4. Connect GENERATOR (Periodic Interrupt CLK_RTC div 512) to a suitable event CHANNEL (Async Event Channel 3). (Long click or start dragging to see possible channels). In turn connect the CHANNEL output (Async Event Channel 3) to the USER (PORTMUX Event Output 1).

   

   

   Result: The EVENT SYSTEM CONFIGURATOR is now set up is as follows:

   1. A button press generates an Asynchronous Event from Pin PB5, triggering PORTMUX Event Output 0 (via Async Event Channel 1).
   2. An RTC Periodic interrupt CLT_RTC div 512, triggers PORTMUX Event Output 1 via (Async Event Channel 3).

   

5. Warning: We will need to separately enable components and signals used in the DASHBOARD. (RTC_CLK can be configured either in the DASHBOARD or in CLOCKS config).

   

CLOCKS, DASHBOARD and PINMUX Configurators

Minor configuration updates are needed in a few of the other configuration windows.

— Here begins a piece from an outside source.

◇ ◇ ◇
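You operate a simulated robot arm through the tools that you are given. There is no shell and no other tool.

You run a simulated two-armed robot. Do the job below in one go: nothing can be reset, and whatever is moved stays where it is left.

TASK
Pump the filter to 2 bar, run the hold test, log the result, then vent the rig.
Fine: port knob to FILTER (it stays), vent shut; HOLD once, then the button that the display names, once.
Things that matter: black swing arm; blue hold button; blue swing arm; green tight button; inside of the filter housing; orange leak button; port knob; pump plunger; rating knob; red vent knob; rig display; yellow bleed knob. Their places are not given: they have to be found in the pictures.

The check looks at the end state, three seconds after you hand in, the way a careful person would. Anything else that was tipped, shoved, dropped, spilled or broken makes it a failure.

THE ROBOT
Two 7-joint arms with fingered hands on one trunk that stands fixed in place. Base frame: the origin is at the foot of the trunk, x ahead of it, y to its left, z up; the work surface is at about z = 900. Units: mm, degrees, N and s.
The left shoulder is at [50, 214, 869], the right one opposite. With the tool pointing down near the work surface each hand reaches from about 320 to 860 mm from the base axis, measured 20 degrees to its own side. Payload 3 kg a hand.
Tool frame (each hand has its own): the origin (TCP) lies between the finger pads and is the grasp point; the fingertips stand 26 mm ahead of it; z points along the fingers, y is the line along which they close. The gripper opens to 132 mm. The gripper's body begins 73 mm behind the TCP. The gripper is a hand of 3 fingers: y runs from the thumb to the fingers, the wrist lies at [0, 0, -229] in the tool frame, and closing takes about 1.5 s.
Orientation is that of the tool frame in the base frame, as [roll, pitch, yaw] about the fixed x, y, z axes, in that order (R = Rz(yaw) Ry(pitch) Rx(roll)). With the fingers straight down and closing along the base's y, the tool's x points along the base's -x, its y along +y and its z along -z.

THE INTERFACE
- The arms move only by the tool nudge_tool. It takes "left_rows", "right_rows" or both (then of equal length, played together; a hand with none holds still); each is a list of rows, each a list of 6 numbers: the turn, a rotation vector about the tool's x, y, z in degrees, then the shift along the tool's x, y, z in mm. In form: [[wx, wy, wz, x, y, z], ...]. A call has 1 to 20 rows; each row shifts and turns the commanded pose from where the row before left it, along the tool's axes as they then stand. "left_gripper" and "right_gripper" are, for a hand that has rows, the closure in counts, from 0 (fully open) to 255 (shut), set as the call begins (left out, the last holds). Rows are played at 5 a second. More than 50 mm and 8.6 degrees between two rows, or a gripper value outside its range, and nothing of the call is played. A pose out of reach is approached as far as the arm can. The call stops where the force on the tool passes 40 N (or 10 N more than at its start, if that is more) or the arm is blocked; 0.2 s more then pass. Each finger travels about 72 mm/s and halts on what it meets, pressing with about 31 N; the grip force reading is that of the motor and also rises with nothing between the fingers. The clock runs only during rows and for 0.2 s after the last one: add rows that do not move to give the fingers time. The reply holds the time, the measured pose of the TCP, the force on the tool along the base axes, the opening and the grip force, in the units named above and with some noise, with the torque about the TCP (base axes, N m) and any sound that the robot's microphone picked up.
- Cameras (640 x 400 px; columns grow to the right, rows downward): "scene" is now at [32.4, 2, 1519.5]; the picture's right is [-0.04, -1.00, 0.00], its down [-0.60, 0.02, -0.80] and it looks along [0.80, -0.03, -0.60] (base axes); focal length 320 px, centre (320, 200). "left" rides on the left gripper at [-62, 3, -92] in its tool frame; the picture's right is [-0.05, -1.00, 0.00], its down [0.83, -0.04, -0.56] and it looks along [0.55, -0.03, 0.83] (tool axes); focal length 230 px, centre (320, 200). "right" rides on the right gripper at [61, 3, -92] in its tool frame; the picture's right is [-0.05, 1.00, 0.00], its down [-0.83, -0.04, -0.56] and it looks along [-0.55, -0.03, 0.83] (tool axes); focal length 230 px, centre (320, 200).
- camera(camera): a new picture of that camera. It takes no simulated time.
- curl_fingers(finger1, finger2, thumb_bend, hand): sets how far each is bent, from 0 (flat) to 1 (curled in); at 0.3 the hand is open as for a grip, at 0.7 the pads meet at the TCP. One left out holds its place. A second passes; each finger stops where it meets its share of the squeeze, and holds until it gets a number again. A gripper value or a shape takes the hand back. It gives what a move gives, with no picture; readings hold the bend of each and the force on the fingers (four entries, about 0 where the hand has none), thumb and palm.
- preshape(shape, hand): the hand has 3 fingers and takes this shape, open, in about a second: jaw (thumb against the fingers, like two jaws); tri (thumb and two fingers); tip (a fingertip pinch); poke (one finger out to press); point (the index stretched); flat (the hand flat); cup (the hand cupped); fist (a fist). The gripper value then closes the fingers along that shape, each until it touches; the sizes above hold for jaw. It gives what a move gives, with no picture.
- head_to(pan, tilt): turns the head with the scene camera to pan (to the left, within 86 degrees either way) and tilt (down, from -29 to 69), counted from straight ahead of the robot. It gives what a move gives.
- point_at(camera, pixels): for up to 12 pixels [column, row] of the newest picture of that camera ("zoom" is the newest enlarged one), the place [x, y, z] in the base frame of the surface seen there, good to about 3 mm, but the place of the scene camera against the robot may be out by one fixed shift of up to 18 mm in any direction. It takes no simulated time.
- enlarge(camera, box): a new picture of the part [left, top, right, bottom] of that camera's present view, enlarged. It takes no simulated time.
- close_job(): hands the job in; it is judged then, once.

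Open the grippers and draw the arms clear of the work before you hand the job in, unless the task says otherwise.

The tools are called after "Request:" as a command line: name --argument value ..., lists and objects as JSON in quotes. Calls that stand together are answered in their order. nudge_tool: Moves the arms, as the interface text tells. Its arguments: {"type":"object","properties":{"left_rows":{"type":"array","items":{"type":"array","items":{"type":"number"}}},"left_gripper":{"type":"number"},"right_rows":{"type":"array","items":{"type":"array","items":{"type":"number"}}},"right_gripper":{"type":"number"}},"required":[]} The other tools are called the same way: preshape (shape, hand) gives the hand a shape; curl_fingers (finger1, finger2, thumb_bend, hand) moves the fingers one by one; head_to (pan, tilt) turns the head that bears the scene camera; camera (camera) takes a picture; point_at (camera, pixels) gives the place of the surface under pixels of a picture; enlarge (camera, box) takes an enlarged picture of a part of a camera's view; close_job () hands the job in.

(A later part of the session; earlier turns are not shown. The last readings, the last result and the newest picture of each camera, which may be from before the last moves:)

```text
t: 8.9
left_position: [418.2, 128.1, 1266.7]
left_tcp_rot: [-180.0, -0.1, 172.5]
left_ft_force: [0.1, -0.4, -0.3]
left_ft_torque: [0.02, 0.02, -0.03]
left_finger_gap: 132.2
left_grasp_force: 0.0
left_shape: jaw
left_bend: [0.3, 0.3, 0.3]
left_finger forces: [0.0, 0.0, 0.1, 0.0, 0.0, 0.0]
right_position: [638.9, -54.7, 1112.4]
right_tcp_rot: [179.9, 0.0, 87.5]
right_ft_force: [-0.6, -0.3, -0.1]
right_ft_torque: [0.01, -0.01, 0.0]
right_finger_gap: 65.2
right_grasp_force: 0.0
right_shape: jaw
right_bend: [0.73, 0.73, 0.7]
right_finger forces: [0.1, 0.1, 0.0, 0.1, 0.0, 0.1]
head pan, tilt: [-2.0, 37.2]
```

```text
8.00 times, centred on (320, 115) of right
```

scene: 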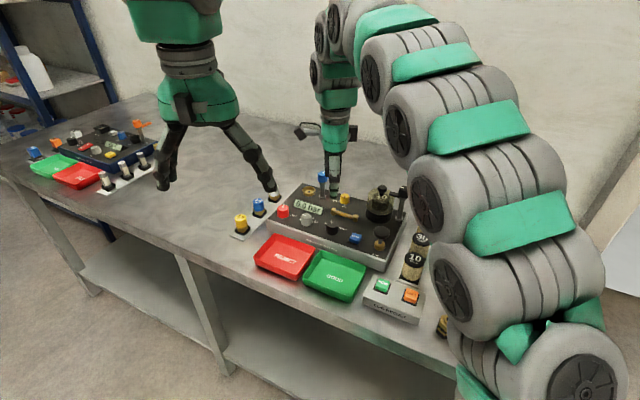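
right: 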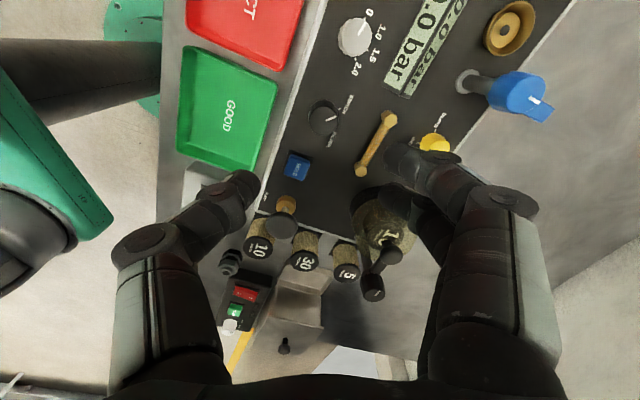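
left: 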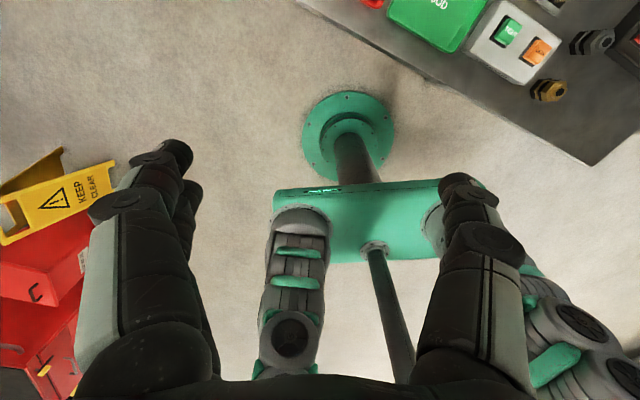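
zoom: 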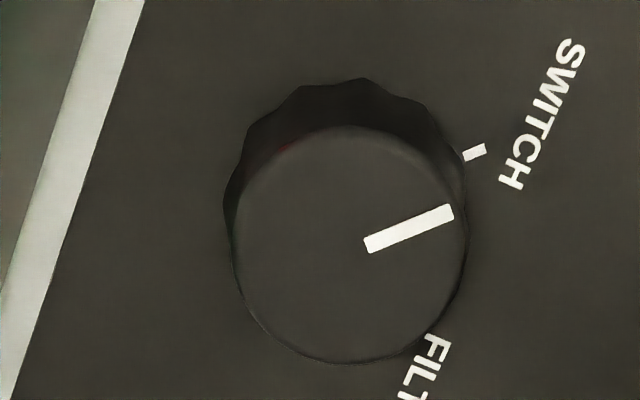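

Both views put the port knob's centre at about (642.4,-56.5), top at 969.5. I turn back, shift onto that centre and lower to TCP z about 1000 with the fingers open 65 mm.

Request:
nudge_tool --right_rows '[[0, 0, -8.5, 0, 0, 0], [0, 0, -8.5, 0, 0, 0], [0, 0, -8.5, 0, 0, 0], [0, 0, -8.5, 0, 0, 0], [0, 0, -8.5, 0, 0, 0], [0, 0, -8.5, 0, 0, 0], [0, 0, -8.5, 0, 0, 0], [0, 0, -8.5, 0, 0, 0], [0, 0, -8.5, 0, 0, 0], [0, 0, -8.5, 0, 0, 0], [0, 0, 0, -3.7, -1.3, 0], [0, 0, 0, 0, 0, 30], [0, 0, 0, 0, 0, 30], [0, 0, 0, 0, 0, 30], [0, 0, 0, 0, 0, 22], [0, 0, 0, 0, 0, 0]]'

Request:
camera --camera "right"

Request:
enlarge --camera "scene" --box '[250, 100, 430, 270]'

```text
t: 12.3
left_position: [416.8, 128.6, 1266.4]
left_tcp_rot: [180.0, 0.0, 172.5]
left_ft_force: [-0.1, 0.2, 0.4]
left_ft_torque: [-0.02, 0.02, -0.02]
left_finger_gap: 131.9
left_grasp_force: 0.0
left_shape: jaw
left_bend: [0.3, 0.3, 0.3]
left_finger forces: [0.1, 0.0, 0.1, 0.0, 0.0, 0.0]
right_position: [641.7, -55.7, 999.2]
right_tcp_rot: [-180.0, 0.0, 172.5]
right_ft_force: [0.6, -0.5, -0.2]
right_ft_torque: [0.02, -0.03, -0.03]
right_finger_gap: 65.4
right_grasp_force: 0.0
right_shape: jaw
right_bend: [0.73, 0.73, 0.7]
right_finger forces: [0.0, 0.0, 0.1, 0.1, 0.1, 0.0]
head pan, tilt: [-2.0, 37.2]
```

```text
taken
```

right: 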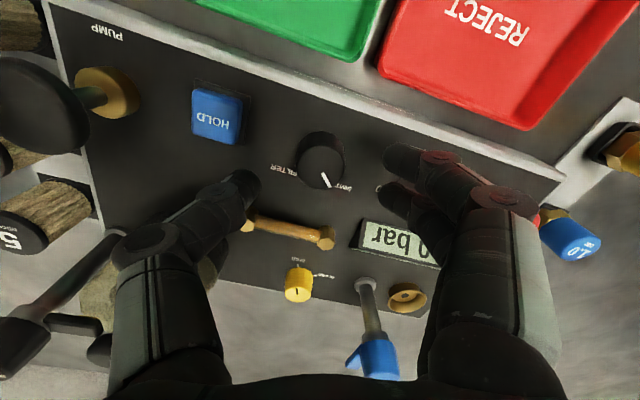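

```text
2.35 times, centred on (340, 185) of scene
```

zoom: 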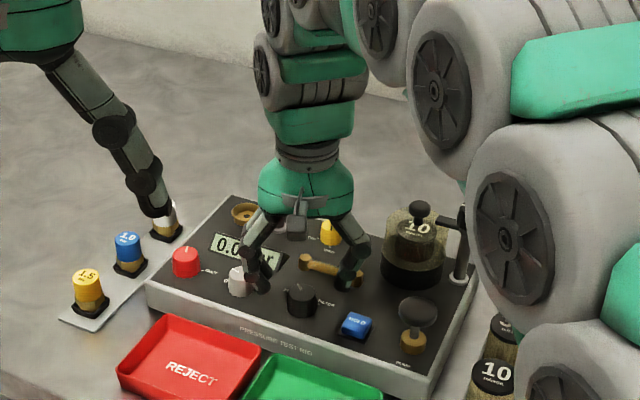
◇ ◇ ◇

CLOCKS, DASHBOARD and PINMUX Configurators

Atmel START provides you with an independent configurator to configure, control, distribute and pre-scale the clock signals from the available oscillators by supporting both internal and external clock sources.

1. Todo: Click on the RTC clock configuration gear. Select 32 KHz divided by 32 as the RTC Clock Source Selection.

   

   Result: The RTC clock is now set to 1 Khz. Selecting the RTC shows its clock connections.

   

DASHBOARD Configuration

For our two components, the RTC and Event System, we now need to enable what we have used.

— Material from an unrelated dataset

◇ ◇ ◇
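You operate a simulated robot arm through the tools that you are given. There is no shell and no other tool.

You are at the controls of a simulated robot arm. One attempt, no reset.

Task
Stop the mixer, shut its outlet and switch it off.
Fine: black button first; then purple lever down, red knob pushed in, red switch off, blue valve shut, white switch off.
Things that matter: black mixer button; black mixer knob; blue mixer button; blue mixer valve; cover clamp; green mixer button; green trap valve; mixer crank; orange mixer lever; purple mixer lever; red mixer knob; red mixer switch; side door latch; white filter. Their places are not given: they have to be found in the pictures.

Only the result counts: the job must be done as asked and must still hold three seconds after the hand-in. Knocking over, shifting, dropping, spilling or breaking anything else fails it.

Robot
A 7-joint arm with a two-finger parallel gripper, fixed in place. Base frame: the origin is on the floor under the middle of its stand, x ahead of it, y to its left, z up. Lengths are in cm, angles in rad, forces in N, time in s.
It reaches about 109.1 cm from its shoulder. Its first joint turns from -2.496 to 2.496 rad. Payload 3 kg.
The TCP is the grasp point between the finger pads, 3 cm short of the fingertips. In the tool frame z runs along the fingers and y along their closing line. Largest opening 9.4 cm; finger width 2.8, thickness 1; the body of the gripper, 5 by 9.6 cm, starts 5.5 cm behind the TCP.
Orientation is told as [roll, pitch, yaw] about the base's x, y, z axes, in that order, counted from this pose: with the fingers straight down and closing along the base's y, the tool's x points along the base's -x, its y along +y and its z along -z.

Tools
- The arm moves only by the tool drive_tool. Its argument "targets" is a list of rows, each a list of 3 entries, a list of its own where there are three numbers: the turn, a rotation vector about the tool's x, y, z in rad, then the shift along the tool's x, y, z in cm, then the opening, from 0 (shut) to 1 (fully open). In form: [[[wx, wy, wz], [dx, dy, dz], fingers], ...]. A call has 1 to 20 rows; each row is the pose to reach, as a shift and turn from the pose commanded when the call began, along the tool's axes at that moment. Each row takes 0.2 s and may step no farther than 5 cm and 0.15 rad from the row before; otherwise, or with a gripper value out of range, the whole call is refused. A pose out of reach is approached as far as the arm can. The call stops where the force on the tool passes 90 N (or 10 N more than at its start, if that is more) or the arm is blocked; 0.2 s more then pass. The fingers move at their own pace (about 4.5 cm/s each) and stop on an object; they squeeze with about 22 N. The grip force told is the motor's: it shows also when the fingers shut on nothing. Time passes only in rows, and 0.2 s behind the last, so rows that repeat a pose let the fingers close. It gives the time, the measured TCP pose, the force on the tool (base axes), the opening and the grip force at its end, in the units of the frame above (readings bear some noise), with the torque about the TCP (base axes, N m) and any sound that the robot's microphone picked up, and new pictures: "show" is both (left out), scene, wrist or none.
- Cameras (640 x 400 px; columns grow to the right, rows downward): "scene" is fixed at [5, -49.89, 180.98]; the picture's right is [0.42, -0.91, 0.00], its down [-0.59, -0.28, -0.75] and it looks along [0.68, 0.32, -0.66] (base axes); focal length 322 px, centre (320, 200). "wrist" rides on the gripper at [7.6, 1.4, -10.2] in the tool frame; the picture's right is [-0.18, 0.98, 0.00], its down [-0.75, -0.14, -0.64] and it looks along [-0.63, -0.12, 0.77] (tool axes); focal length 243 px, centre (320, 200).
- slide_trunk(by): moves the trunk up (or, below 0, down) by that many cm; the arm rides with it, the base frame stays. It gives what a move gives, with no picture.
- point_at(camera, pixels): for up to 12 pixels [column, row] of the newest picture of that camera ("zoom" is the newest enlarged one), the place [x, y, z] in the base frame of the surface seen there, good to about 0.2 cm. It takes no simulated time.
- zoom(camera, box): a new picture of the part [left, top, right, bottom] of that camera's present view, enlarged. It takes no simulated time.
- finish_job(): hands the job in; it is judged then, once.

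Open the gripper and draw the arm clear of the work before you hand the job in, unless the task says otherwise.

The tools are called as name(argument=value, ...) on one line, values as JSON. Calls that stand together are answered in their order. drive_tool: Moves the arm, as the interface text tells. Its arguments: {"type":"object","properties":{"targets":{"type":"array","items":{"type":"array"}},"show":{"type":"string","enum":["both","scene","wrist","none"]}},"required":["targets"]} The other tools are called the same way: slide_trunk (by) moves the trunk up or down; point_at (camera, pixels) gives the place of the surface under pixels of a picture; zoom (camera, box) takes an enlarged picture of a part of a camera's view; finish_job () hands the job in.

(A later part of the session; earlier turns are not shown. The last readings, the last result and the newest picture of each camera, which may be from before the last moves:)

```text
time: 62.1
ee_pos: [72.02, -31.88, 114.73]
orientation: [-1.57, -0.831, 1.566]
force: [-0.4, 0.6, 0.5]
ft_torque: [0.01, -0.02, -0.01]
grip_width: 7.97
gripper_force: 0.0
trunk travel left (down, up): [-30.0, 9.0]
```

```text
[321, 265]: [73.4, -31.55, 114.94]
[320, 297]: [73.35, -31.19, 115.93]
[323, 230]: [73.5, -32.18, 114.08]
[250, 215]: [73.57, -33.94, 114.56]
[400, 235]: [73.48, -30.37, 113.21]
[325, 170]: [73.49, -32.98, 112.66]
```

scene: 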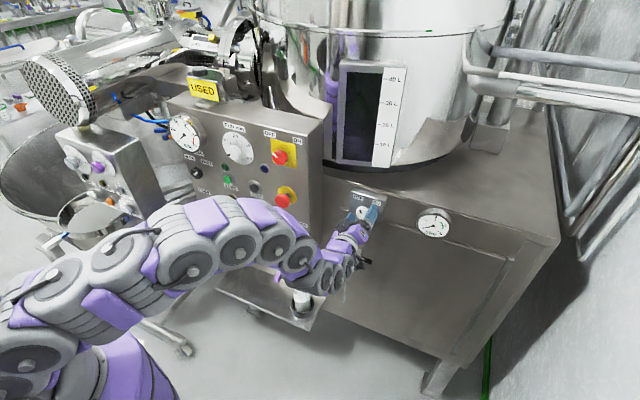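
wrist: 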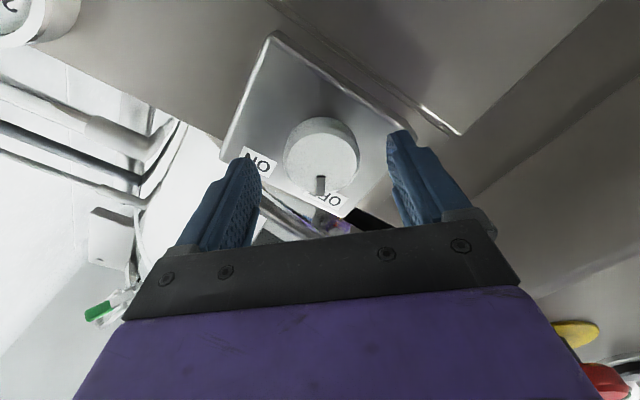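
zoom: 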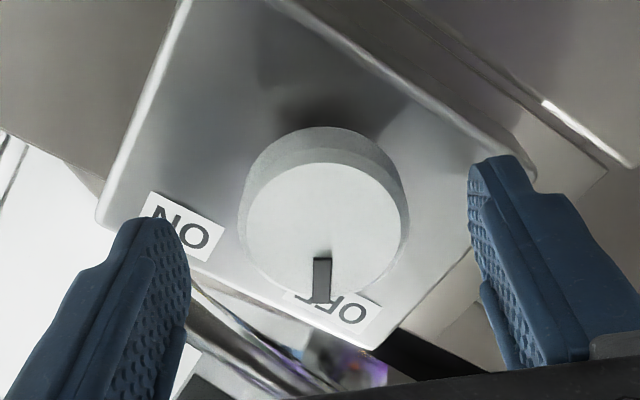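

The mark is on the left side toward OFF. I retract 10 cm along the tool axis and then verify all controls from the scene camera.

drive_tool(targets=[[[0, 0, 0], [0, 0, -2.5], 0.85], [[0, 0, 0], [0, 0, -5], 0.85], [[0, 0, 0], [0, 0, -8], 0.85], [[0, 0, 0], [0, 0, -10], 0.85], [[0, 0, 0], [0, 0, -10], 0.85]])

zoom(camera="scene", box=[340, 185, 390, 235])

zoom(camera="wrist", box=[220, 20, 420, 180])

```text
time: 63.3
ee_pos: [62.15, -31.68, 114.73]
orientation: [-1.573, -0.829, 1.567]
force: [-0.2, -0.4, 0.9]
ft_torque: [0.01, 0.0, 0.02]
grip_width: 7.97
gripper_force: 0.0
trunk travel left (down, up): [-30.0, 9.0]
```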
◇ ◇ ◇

1. Todo: Click on RTC_0 component, then PITEN: Enable

   

2. Todo: Enable the EVENT_SYSTEM_0 Component Signals EVOUT/0 and EVOUT/1:

   

   Tip: The EVENT_SYSTEM_0 DASHBOARD exposes a low-level view of the Event System configuration, which can help to understand the generated code, to initialize the event system. View the Event System generated code by clicking VIEW CODE, then navigating to ./src/evsys.c

   

PINMUX Configuration

The EVOUT pins need no further configuration. All that is required is to configure the SW0 pin.

1. Todo: Configure PB5 as a Digital Input, enable Pull-ups.

   

Export, Run and Visualize

Here we reach to the final sub-section where we will be exporting the project (.atzip format) from START and import it into Atmel Studio IDE. After importing the project we will compile, run and visualize the output in serial port terminal via the Virtual COM port.

1. Todo: Go to EXPORT PROJECT, name the project “EVENTS_SW0_PIT”, then click DOWNLOAD PACK and import the project into Atmel Studio 7.

   

   Tip: Ways to open the Import Atmel Start Project Wizard in Atmel Studio 7:

   1. Drag and drop .atzip onto Atmel Studio 7
   2. File > Import > Atmel START project
   3. Double-click on the .atzip file, this will open a new instance of Atmel Studio 7
2. Todo: Using the Import Atmel Start Project Wizard, create a new project in Atmel Studio 7.

   

   Tip: The default name matches the name of the .atzip (named in the Export Project window)
   Result: Project is created. Note that main.c is empty, besides a call to a function which initializes the configured peripherals. The configuration of the Event System can be seen in evsys.c.

   

3. Todo: Associate the project with the connected debugger.

   

4. Todo: Click Start Without Debugging (

   

   ) to program the MCU.

   

   Info: The image below shows all the relevant connections on the ATtiny817 Xplained Pro.

   

5. Todo:

   Verify 2 Hz PIT EVENT using the LED0

   Connect:PB2 EVOUT/1 RTC_PIT to PB4 LED0

   

   Result: LED should flash at 2 Hz.
6. Todo:

   Verify 2 Hz PIT EVENT using the Data Visualizer

   Connect: PB6 DGI GPIO1 to PB2 EVOUT/1 RTC_PIC

   

7. Todo:

   1. First connect to DGI (Data Gateway Interface)
   2. Enable the DGI GPIO check box (if not already enabled)
   3. Double-click to add a Graph
   4. Drag the GPI GPIO1 onto a new plot (Careful: Picture shows GPIO0)
   5. Click Start

   

   Tip: Later when we add a second graph, you may need to click the sync button.
8. Todo:

   1. Press SPACE bar to pause the graph
   2. Click Show cursors
   3. Align cursors to measure frequency

   

9. Todo:

   Verify Event on SW0 press

   Connect: PB6 (DGI GPIO1) to PA2 SW0 (EVOUT/0)

   

10. Todo:

    Data Visualizer:

    1. Minimize configuration of graph
    2. Double-click to add a second graph
    3. Drag the GPI GPIO0 onto a new plot
    4. SPACE bar to start graph again
    5. Start pressing SW0
    Result: The EVOUT/0 corresponds to stimulus on PB5 (SW0).

    

LAB 2 Summary

This is the end of LAB 2. To summarize, we setup and added the Event system according to the required use case. There were minor configurations needed for the CLOCK, DASHBOARD and PINMUX. For example, in the DASHBOARD we enabled the EVENT OUT signals, as well as the RTC PIT, while the PINMUX pin PB5 was configured as a digital input with pull-up enabled.

The project was exported, run and verified using the Data visualizer.